### WHAT THE TASK ASKS
Can you write out the whole listing exactly?
** start GIVEN DATA **
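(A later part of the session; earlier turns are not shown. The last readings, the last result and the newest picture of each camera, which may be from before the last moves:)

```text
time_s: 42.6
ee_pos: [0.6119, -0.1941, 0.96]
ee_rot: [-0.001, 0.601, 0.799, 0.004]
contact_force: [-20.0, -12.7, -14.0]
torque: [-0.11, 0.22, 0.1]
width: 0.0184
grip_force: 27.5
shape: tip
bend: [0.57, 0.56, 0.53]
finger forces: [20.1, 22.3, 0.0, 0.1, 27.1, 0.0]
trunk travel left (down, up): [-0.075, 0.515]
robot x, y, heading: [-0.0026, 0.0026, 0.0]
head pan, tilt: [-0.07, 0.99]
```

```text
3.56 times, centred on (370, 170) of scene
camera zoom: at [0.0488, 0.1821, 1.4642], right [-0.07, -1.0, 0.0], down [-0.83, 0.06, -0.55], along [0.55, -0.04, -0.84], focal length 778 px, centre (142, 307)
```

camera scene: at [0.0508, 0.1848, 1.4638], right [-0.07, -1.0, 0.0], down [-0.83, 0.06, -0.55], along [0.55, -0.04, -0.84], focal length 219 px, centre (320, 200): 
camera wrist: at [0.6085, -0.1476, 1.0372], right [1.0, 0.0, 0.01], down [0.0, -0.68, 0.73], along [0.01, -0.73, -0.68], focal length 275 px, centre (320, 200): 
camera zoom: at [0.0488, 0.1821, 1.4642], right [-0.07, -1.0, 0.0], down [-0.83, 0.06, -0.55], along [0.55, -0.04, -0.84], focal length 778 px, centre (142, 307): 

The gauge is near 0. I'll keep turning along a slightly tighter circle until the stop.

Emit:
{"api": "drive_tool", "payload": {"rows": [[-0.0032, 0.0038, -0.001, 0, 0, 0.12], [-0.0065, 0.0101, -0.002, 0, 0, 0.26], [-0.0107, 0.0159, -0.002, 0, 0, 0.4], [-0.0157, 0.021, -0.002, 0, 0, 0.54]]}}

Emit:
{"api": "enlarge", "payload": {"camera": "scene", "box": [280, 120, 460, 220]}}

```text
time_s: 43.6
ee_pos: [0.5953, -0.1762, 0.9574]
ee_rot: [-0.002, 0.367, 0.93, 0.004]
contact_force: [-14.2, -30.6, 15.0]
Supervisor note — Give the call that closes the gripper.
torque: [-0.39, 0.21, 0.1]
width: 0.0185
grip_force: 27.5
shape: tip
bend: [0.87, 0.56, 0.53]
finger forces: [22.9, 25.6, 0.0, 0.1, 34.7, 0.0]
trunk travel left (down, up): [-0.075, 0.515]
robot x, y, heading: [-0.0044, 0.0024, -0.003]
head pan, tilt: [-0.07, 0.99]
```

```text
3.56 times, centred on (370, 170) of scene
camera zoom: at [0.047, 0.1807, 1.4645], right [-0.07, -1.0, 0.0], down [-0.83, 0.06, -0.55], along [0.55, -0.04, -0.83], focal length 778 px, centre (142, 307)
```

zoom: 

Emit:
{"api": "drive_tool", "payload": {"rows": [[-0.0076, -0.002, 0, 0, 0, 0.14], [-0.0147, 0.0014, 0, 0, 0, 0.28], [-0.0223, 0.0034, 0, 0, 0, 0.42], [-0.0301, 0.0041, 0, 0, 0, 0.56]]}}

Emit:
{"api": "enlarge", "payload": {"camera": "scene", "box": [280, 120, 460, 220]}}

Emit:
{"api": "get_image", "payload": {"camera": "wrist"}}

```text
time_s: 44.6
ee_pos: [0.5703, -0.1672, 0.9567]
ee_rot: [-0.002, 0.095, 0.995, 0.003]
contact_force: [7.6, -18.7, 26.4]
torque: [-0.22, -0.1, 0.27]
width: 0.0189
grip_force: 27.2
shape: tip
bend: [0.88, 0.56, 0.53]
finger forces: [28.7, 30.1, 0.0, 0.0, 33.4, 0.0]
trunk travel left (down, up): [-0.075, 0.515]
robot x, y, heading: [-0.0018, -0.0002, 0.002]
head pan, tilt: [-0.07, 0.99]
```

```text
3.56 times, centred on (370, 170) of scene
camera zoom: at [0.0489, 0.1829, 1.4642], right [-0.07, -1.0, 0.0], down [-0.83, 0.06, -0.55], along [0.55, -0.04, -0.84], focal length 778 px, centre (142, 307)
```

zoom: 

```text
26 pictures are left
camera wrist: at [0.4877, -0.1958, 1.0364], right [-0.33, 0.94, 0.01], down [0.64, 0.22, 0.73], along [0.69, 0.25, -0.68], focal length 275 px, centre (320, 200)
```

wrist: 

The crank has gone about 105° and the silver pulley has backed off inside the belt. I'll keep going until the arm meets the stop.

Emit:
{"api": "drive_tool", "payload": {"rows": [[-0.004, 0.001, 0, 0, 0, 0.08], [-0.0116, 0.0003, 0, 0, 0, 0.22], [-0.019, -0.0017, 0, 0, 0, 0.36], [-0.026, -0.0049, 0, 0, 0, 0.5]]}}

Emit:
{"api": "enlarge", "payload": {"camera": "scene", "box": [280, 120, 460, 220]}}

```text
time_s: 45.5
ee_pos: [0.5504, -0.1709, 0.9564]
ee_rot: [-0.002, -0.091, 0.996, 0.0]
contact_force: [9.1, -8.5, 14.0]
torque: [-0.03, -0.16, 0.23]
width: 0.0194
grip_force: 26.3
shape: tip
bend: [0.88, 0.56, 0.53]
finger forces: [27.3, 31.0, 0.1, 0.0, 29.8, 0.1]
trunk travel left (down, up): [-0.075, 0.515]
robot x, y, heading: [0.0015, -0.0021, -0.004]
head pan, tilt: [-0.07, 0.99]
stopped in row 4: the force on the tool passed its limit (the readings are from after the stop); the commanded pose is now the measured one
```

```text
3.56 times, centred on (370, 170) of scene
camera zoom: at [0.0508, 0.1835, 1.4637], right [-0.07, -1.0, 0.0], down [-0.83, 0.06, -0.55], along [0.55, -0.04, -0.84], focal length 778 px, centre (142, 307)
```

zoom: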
** end GIVEN DATA **
### RESULT OF THIS TASK
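(A later part of the session; earlier turns are not shown. The last readings, the last result and the newest picture of each camera, which may be from before the last moves:)

```text
time_s: 42.6
ee_pos: [0.6119, -0.1941, 0.96]
ee_rot: [-0.001, 0.601, 0.799, 0.004]
contact_force: [-20.0, -12.7, -14.0]
torque: [-0.11, 0.22, 0.1]
width: 0.0184
grip_force: 27.5
shape: tip
bend: [0.57, 0.56, 0.53]
finger forces: [20.1, 22.3, 0.0, 0.1, 27.1, 0.0]
trunk travel left (down, up): [-0.075, 0.515]
robot x, y, heading: [-0.0026, 0.0026, 0.0]
head pan, tilt: [-0.07, 0.99]
```

```text
3.56 times, centred on (370, 170) of scene
camera zoom: at [0.0488, 0.1821, 1.4642], right [-0.07, -1.0, 0.0], down [-0.83, 0.06, -0.55], along [0.55, -0.04, -0.84], focal length 778 px, centre (142, 307)
```

camera scene: at [0.0508, 0.1848, 1.4638], right [-0.07, -1.0, 0.0], down [-0.83, 0.06, -0.55], along [0.55, -0.04, -0.84], focal length 219 px, centre (320, 200): 
camera wrist: at [0.6085, -0.1476, 1.0372], right [1.0, 0.0, 0.01], down [0.0, -0.68, 0.73], along [0.01, -0.73, -0.68], focal length 275 px, centre (320, 200): 
camera zoom: at [0.0488, 0.1821, 1.4642], right [-0.07, -1.0, 0.0], down [-0.83, 0.06, -0.55], along [0.55, -0.04, -0.84], focal length 778 px, centre (142, 307): 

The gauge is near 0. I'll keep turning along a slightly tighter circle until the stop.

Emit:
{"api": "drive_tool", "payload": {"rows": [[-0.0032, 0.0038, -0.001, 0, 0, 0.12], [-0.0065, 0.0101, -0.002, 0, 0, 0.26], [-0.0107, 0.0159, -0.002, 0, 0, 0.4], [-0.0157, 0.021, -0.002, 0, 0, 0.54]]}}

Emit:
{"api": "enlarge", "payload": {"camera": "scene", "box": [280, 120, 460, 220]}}

```text
time_s: 43.6
ee_pos: [0.5953, -0.1762, 0.9574]
ee_rot: [-0.002, 0.367, 0.93, 0.004]
contact_force: [-14.2, -30.6, 15.0]
Supervisor note — Give the call that closes the gripper.
torque: [-0.39, 0.21, 0.1]
width: 0.0185
grip_force: 27.5
shape: tip
bend: [0.87, 0.56, 0.53]
finger forces: [22.9, 25.6, 0.0, 0.1, 34.7, 0.0]
trunk travel left (down, up): [-0.075, 0.515]
robot x, y, heading: [-0.0044, 0.0024, -0.003]
head pan, tilt: [-0.07, 0.99]
```

```text
3.56 times, centred on (370, 170) of scene
camera zoom: at [0.047, 0.1807, 1.4645], right [-0.07, -1.0, 0.0], down [-0.83, 0.06, -0.55], along [0.55, -0.04, -0.83], focal length 778 px, centre (142, 307)
```

zoom: 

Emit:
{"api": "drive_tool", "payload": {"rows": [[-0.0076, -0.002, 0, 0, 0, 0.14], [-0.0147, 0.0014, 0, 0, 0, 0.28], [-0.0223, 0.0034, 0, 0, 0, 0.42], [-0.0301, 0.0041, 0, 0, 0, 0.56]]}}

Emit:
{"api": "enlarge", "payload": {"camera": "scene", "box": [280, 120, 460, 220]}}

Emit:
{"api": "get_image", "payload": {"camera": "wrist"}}

```text
time_s: 44.6
ee_pos: [0.5703, -0.1672, 0.9567]
ee_rot: [-0.002, 0.095, 0.995, 0.003]
contact_force: [7.6, -18.7, 26.4]
torque: [-0.22, -0.1, 0.27]
width: 0.0189
grip_force: 27.2
shape: tip
bend: [0.88, 0.56, 0.53]
finger forces: [28.7, 30.1, 0.0, 0.0, 33.4, 0.0]
trunk travel left (down, up): [-0.075, 0.515]
robot x, y, heading: [-0.0018, -0.0002, 0.002]
head pan, tilt: [-0.07, 0.99]
```

```text
3.56 times, centred on (370, 170) of scene
camera zoom: at [0.0489, 0.1829, 1.4642], right [-0.07, -1.0, 0.0], down [-0.83, 0.06, -0.55], along [0.55, -0.04, -0.84], focal length 778 px, centre (142, 307)
```

zoom: 

```text
26 pictures are left
camera wrist: at [0.4877, -0.1958, 1.0364], right [-0.33, 0.94, 0.01], down [0.64, 0.22, 0.73], along [0.69, 0.25, -0.68], focal length 275 px, centre (320, 200)
```

wrist: 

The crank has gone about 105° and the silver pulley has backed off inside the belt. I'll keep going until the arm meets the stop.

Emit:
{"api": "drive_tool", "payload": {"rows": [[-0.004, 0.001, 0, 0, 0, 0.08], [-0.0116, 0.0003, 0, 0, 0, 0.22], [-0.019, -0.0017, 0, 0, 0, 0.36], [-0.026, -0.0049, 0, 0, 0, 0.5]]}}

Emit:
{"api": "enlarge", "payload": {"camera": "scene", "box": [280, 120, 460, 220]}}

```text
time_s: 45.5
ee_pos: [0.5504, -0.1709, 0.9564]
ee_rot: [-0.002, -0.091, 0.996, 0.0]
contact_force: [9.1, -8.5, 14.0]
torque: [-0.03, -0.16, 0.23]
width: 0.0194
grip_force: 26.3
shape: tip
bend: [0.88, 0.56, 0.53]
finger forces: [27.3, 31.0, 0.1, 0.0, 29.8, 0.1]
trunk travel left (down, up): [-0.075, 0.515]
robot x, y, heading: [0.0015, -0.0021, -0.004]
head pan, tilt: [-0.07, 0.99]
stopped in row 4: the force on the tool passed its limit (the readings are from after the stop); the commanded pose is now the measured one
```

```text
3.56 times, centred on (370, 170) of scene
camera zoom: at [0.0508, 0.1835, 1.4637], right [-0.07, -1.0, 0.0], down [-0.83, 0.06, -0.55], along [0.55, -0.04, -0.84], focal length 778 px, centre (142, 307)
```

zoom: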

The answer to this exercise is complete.